さて、台湾有事の場合はどうだろうか。中国は「台湾問題は核心的利益の核心」と主張している。しかし、それだけの理由で一方的に侵攻することはできない。台湾にいる中国人を守るため等の理由が欲しいところだ。

日本政府は台湾有事は日本有事と言っているが、一方で台湾の国家承認や国交正常化を行っていない。もし、中国政府が台湾海峡の航行の自由を保証すると宣言すれば、日本が台湾を助ける理由はなくなってしまう。国交のない国、国家として認定していない国を守るために、日本人の血を流すのかという議論が出てくるはずで、これは米国も同様だ。

もし、中国が台湾を攻撃した場合、米国はウクライナと同様に兵器等の支援を行うことになるだろう。日本もウクライナ支援に準じた形で台湾支援を行うことになる。

もし、中国が日本の米軍基地を攻撃した場合は、中国が日本を攻撃したことになるので、否応なく自衛隊は米軍と共に参戦することになる。中国は台湾と戦うのか。それとも、台米国、日本の連合軍と戦うのか。それは、中国の選択次第だ。

4.台湾の国家承認、国交正常化は可能か?

現在、米国も日本も一つの中国の原則を守っている。それが、中国が「台湾問題は内政問題」という理由だ。もし、日米両国が本気で台湾を守るのならば、台湾を国家承認し、国交正常化を実現すべきだろう。そうすれば、中国の台湾侵攻は他国への侵略行為となる。

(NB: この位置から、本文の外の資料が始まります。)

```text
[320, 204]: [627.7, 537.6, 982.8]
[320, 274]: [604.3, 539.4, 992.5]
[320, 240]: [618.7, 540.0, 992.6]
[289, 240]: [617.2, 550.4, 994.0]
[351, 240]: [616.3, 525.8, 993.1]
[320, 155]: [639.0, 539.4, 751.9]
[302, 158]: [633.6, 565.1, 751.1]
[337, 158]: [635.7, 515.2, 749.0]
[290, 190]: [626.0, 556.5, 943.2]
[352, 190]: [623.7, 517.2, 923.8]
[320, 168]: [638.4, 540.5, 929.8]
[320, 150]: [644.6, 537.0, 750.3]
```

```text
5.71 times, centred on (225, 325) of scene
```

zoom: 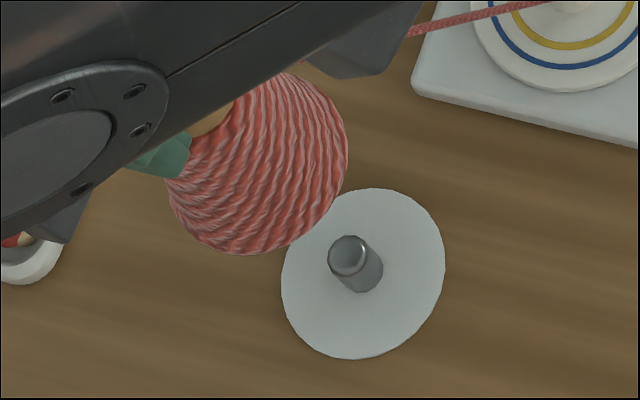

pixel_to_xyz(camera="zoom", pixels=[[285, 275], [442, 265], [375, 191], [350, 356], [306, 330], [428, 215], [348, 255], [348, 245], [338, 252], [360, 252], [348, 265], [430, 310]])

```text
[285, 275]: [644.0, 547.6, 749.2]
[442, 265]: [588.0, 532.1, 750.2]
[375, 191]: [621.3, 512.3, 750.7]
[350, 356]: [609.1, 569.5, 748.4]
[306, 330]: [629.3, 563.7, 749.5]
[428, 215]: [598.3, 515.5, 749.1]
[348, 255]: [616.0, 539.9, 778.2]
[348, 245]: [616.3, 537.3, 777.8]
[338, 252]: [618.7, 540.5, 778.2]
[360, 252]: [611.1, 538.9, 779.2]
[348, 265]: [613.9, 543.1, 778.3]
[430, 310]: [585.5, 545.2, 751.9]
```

その場合、中国は日米両国と国交断絶するか、それとも日米両国との国交は維持したままで、台湾の独立を認めるのか、の二者択一となる。やはり、選択権は中国にある。もし、中国が日米両国と国交断絶すれば、中国にある日米両国の企業資産は全て没収され、中国にいる日本人と米国人は全員人質に取られるかもしれない。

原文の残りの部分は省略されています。